Archive by Author

On iced buns and rubbish trees

8 Oct

 

 

A few bleary adult faces were prepping the Children’s Open Mic Talent Show this morning after the 3am mini party finish in the Tent Palace of the Delicious Air last night. Alas it started waaay after I had retired to bed but at least I didn’t look green today.

We were chewing our nails a little. At first it looked like the only kids were going to be the host (chronicler Milo), the guest poet Sophie Daniels and their siblings. But it was alright on the night (morning) when the chairs and bean bags filled with children anxious to take a turn on the mic.

So we had poems, jokes, poem-jokes, a bit of Milo, a welcome lot of A.F. Harrold the honorary adult poet and even more of Dr Seuss’s Green Eggs and Ham. A.F. tackled serious business like iced buns in an iced bun shop, the perils of a midnight feast, and rubbish trees. Nine year old Sophie’s set showed her a miniature poet-in-waiting with an edge of darkness. Milo had to bravely act his way through Michael Rosen’s Little Rabbit Foo Foo – with the assistance of Sophie’s sister Grace and audience participation – after his sister Sydney got a serious attack of stage fright and not even the extreme bribery of chocolate cake would entice her onstage.

A.F. Harrold was a consummate professional, even when toddlers tried to upstage him by taking the mic mid-poem, and Milo (and the other kids queuing to get their A.F. books signed) finished the event with a big fat smile on his face.

Written by Louisa Davison

Children’s Open Mic Talent Show took place at the Richard Jefferies Museum, 8 October 2017, as part of Poetry Swindon Festival.

Poets and Publishing #2

7 Oct
Poets and Publishers 2017

From left: Mary Jean Chan, Carrie Etter, Amy Wack

For the second year running, much-published poet and University Reader Carrie Etter quizzes two publishers from the world of poetry for tips on getting published.

This year, Carrie talked to Seren Books editor Amy Wack and Mary Jean Chan, co-editor of Oxford Poetry.

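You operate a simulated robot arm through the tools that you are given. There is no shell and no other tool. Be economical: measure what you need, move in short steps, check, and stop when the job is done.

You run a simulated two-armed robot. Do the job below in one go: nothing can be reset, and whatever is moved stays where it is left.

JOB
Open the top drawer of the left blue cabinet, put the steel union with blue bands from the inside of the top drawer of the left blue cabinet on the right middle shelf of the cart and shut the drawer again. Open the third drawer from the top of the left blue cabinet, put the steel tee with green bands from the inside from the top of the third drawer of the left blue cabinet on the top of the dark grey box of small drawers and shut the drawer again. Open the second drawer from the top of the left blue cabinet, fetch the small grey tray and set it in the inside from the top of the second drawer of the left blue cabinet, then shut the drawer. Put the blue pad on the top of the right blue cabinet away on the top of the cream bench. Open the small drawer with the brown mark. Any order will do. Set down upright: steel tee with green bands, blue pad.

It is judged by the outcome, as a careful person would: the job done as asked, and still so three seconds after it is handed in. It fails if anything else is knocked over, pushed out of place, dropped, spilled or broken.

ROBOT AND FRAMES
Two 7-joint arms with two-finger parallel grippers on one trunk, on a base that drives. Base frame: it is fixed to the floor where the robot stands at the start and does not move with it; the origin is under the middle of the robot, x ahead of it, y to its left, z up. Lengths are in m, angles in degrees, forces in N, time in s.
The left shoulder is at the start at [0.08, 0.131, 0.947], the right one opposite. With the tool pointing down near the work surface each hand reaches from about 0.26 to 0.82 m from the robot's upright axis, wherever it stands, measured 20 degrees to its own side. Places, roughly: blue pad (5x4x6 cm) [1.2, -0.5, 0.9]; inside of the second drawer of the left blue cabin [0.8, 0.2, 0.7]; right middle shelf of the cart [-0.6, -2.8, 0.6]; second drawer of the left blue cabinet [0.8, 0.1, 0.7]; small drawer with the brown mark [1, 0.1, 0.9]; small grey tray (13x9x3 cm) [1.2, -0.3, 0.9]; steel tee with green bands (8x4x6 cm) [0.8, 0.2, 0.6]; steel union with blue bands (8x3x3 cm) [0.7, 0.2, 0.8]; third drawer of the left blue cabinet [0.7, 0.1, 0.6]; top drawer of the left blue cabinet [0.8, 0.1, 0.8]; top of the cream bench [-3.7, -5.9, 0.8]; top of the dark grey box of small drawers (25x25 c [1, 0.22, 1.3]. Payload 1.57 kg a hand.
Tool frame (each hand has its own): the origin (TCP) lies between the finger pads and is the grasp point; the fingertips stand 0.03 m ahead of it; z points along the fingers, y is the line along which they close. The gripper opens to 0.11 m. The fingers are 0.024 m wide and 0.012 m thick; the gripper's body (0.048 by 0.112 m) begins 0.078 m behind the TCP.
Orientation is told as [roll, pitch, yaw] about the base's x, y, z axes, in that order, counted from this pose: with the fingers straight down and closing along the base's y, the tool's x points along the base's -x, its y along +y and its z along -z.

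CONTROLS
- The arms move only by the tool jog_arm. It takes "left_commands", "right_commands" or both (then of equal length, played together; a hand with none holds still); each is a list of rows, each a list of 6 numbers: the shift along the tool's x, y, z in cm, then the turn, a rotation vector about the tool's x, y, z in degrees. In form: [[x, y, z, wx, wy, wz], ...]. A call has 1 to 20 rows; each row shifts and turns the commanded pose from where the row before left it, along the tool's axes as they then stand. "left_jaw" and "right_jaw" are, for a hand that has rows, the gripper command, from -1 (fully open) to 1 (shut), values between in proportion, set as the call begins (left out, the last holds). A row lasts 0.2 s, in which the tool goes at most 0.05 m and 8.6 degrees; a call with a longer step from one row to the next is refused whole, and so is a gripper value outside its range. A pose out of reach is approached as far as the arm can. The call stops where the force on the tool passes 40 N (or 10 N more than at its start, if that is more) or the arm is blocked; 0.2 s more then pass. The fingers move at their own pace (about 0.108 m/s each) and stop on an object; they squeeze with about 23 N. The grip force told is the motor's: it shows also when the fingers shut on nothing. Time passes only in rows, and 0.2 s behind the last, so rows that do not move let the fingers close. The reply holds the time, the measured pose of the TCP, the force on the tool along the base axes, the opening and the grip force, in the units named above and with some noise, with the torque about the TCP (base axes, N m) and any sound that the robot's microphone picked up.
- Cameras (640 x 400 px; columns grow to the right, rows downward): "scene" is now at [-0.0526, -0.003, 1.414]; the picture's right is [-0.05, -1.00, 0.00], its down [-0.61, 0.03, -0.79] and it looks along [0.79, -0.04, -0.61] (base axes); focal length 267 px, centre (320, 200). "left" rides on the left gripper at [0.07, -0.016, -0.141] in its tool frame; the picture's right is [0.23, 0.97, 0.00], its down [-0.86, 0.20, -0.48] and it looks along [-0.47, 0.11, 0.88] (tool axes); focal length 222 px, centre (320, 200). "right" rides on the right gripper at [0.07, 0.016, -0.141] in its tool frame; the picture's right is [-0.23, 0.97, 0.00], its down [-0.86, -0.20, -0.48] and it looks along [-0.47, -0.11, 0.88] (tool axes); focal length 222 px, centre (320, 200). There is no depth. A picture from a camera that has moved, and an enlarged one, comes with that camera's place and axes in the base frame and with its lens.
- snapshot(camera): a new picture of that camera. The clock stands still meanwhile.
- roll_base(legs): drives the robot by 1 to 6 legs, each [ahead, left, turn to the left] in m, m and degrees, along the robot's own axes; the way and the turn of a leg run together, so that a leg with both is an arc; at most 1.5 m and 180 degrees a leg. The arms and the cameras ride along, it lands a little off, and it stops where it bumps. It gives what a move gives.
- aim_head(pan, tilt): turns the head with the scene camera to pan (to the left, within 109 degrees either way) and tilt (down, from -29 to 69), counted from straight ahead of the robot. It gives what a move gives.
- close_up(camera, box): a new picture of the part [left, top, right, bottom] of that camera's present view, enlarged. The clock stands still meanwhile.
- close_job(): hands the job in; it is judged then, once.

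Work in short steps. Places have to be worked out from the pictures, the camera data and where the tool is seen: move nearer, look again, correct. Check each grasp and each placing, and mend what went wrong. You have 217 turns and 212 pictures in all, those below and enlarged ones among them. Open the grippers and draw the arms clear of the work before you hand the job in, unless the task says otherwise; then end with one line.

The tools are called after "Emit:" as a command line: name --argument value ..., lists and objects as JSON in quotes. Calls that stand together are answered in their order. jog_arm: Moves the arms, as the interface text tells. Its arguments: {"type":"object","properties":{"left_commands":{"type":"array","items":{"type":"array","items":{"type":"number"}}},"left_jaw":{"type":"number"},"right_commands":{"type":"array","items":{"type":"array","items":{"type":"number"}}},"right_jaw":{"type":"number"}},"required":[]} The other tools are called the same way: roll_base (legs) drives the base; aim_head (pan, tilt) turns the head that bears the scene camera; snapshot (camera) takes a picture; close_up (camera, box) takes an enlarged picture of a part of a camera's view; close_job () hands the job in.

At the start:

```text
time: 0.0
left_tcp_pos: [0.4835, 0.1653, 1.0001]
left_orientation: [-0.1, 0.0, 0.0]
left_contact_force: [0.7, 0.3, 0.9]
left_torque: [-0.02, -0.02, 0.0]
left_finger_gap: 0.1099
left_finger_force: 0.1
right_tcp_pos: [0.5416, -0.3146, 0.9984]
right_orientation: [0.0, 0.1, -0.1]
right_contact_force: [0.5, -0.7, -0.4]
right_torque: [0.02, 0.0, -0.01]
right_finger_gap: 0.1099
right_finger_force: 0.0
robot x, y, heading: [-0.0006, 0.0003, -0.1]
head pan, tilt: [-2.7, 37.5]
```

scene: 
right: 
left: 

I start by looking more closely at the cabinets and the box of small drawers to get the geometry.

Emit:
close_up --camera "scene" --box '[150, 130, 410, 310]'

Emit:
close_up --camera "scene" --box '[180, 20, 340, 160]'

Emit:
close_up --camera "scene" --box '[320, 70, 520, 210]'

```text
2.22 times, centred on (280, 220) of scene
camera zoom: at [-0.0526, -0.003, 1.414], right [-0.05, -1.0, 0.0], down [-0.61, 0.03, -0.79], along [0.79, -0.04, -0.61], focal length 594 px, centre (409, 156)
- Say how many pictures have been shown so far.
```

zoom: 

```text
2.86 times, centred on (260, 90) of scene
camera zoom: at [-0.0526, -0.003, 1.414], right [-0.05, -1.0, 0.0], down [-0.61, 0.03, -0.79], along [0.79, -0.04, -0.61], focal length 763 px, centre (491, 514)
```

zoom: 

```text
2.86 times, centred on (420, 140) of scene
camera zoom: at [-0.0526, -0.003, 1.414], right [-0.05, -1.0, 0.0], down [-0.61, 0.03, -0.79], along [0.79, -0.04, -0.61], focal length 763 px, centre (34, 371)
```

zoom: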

Amy is more of an unashamed traditionalist, a ‘sucker’ for form but ‘like it when people change my mind’. She is drawn to universal themes of nature, love (‘it worked for Shakespeare’) and bereavement. But she hasn’t had a transgender-themed submission and thinks it’s about time. There is a discussion about the importance of themes in collections – what if you have lots of good work, but no particular theme? It’s all about marketing, says Amy. Themed collections are easier to sell. Continue reading

Deathcap mushroom babies and other stories

7 Oct
Poetry Primers

From left: Ben Bransfield, Cynthia Miller, Jane Commane (Nine Arches Press), Marvin Thompson. Bottom right: Tony Hillier

Regarding the quality of Poetry Swindon’s hosts, as I’ve written before, if you want a note-free host who knows more about the poet’s work than their own mother, Sam is your man. He makes the kind of celebratory introduction that forces an advance apology from the poet. And not forgetting Poetry Swindon’s finger-clicking and foot-stomping founder and leader, Hilda. I remember when Hilda could barely stand in front of a crowd. These days she has comic timing that would cause a stand-up to ask if she ran performance workshops and encourages us to encourage the poets with the clapping, cheering and whooping usually reserved for slams.

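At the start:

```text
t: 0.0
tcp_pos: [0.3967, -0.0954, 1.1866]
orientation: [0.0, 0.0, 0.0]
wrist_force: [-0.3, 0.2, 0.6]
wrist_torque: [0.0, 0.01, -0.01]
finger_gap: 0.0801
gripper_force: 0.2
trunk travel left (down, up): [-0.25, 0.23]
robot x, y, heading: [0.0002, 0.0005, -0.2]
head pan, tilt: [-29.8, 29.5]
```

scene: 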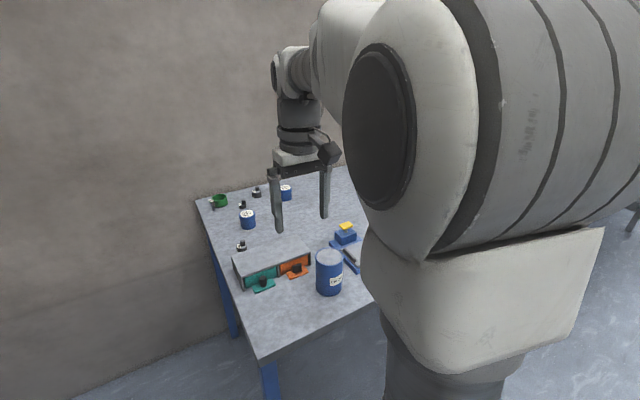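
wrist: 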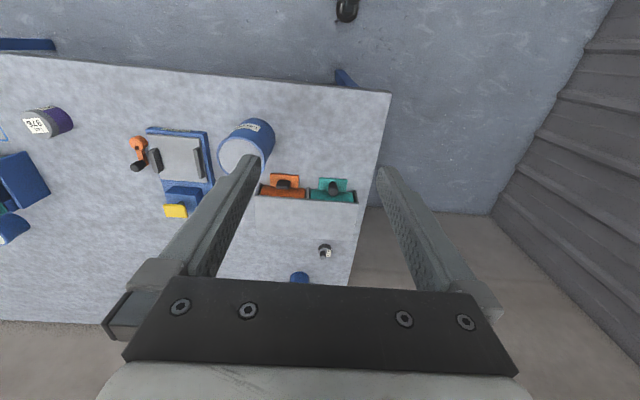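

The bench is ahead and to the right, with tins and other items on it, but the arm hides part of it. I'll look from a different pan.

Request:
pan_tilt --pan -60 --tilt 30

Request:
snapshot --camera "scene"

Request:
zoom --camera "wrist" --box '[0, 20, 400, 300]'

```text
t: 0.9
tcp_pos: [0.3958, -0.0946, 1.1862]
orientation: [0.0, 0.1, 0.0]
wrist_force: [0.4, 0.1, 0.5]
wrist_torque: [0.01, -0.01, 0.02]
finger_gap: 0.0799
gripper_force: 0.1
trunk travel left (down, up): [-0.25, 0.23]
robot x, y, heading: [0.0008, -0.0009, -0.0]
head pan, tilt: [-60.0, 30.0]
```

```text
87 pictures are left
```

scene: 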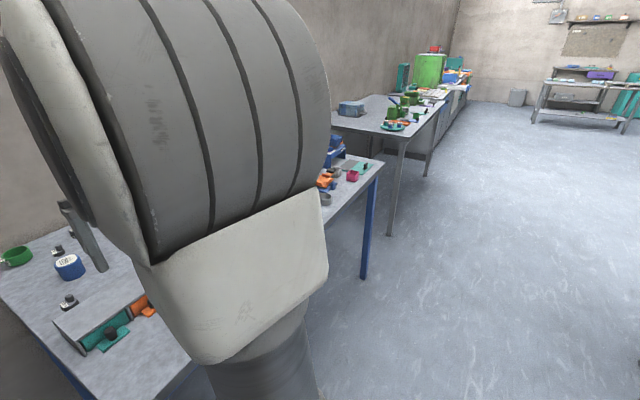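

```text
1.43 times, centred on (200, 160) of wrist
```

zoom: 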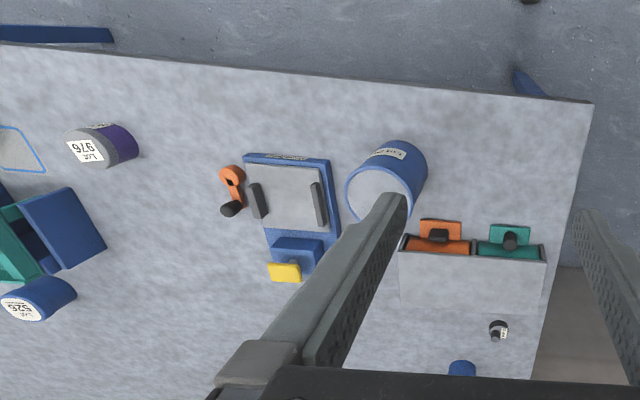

Yesterday, Tony was the cheerleader for Poetry Swindon Festival’s Poetry Primers, who had not a droney ‘poetry voice’ between them. I wasn’t sure at first about Ben Bransfield’s slow pace but then realised this enabled the absorption of unfamiliar words, phrases and lines, when the norm is for whole poems to gust by on a gale of inattention. One memorable poem owned the line ‘as you do’ as Ben contemplated fatherhood of a deathcap mushroom baby (I’m guessing in the vein of ‘We Need to Talk About Kevin’). Later he riffed on Scrooge and Jacob Marley as lovers which makes total sense if you think of it in the context of waking up drunk and imagining randy ghosts. Continue reading

Singh Songs and other poems beginning with S

6 Oct

You know that moment when you finally get what a poem means and then you realise – aghast – that every time previously you’ve heard the poet read it you’ve been smiling faintly or staring at the floor and then you realise IT’S A SAD POEM. This happened to me before when I submitted a poem celebrating my newly born daughter for critique to a writers group at the same time as another writer submitted a poem about her dead baby son and I still didn’t realise until critiquing it at the group when suddenly the penny dropped. Continue reading

Poetry and the film and the lecture

6 Oct

The second two Poetry Swindon Festival events were proper clever. Left me with a lot of thoughts which, to do the whole process justice, I’ll pose as questions.

The first asked us, is poetry film, poetry?

After a series of mesmerising shorts from the 1920s to last year – Swoon, Man Ray, Eduardo Yagüe, Hans Richter, Barbara Hammer, Tom Konyves, Dave Bonta – I wondered if poetry film is an intellectual exercise, or whether it speaks to us emotionally at a deeper level that bypasses intellect. Not that there’s anything wrong with ‘intellectual’ – unless it’s trying to shut others out with its cleverness. If you’ve met the lovely poetry film makers Elephants Footprint A.K.A. Chaucer Cameron and Helen Dewbery, you’d know inclusiveness was the only thing on the table.

Like contemporary dance, poetry film creates its own visual language of movement that feels beyond text. In appreciating poetry film, do we let go of brains instead of trying to hold onto them? Continue reading

Back to Upfest – where the art went up, and the rain came down

31 Jul

Europe’s largest street art event returned to Bristol at the weekend.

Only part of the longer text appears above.